Blank: When you think about films like Manhattan and Annie Hall, there is all this attention paid to, rightfully so, these exteriors, these beautiful vistas and landscapes. I wanted some of that in my film, but the thing about New York that is most exciting to me are the people. And so, I just wanted to say, it is very gentrified, but there are still really beautiful people here—shop owners, people on the street. That is the landscape I wanted to focus on, the cacophony of voices that live here. Let the camera linger for a little bit longer, so they’re not just a colorful character. This is a person with an opinion. Show Harlem, show Brownsville through the people. We don’t have a whole lot of exteriors. I think I shot all of them in half a day and then used the other half to steal some subway shots. When I was editing, I thought, maybe for the pickup day I’ll go out and get more stuff. And when I looked at the film, I was just like, I don’t know that it needs it. The story’s about the people, and there are plenty of New York films where you can see twinkling lights and buildings and all that stuff.

That was the thing about black and white: It was very deliberately trying to harken back to a particular time in New York. Some people said, “Oh, it takes place in the ’90s, right?” No, it takes place now. But I don’t mind that it feels like that because for me as an artist, as a kid, as a lover of hip-hop culture, the ’90s is what we called the Golden Era, you know? That was what I was trying to make it feel like: that old New York, where we could still get that Greek-looking cup of coffee or go to Chock Full o’Nuts and pick up the tchotchkes, whatever. You know, just something that feels a little bit old and nostalgic.

I have a question for you. You’re about to do this [Salvador] Dalí movie, which I’m so excited about.

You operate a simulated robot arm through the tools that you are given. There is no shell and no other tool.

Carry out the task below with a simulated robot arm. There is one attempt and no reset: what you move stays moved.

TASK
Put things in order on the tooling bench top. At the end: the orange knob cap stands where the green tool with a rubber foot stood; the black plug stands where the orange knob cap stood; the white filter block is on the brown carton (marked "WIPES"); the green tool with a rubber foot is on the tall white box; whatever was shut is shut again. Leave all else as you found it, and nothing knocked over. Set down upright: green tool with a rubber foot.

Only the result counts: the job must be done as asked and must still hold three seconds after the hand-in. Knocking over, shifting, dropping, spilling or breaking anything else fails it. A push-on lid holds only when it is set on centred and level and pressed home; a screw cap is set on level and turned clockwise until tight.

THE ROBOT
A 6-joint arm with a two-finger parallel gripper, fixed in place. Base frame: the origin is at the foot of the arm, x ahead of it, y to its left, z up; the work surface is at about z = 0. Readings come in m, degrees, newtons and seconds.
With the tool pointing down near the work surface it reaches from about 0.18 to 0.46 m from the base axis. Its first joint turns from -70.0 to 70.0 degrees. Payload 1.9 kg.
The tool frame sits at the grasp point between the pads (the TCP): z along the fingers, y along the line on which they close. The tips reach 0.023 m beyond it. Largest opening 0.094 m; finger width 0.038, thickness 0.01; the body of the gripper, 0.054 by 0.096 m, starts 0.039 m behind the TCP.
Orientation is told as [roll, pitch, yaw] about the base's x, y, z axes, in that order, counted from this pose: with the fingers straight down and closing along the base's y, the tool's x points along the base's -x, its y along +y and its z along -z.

How is it that you’ve been able to remain an artist and that your voice, even in work that might be more commercial or work-for-hire, is still so singular? It’s something I am hoping to do as I move forward through a career when Hollywood is maybe ready to pull me into their projects. How is it that you’ve been able to remain the artist that you are?

Harron: Oh, thank you. It’s never an easy path. I also, like you, made my first film in my 40s. After your first film [is] a success at Sundance, for anybody who has that experience, you get sent a lot of bad scripts, and I’m sure you have already. One thing is to find producers who will stick with you. Also, sometimes it makes your life very difficult and sometimes it makes the film almost impossible to make, but in some ways, it’s better to compromise on the budget or have less money than to do a project that you don’t believe in. But I also believe in making money and doing some commercial work, because I think you learn. Like, I did a Lifetime movie, which I really enjoyed doing. 

You’re very lucky that you’re a writer. I think it’s much easier to try and make a more individual career if you are a writer. I’ve read the script for your second movie, and it’s good because it’s a really interesting story and not too expensive. You know, my mind kind of ticks over when I’m looking at someone’s script now, how hard is it for them to get this made? Having said that, my Dalí film, we’re having to make it for way too little money. But you know, you can also find circumstances and people who will work with you. Charlie Says we shot very cheaply in 20 days. Finding collaborators is very important, then mixing it up with a TV show for money or because it’s fun. I have always loved Howard Hawks, and when I’m doing TV I sometimes think of myself as a director in the studio system. Hawks would do a Western and then he’d do a noir, a thriller, a romantic comedy. It’s like, well, that’s a tradition. But I think for that individual voice that you have, the second film is important. You’re trying to refine it.

There’s this great quote by Charlie Kaufman from a screenwriting lecture he did for the BFI [as part of the BFI & BAFTA Screenwriter Lecture]. He says, all you have to give is you. Not someone’s idea of what you are. What you have to give is your individual take, your instincts, your intuition. And your inner voice, which is what told you you had to shoot in black and white. When I was doing The Notorious Bettie Page, company after company said, “You will never get this made. And why does it have to be [primarily] black and white?” I didn’t even have an articulate reason until after I made the film, then I understood why. So, it’s very important not to blunt or muffle this inner voice—always listen to that.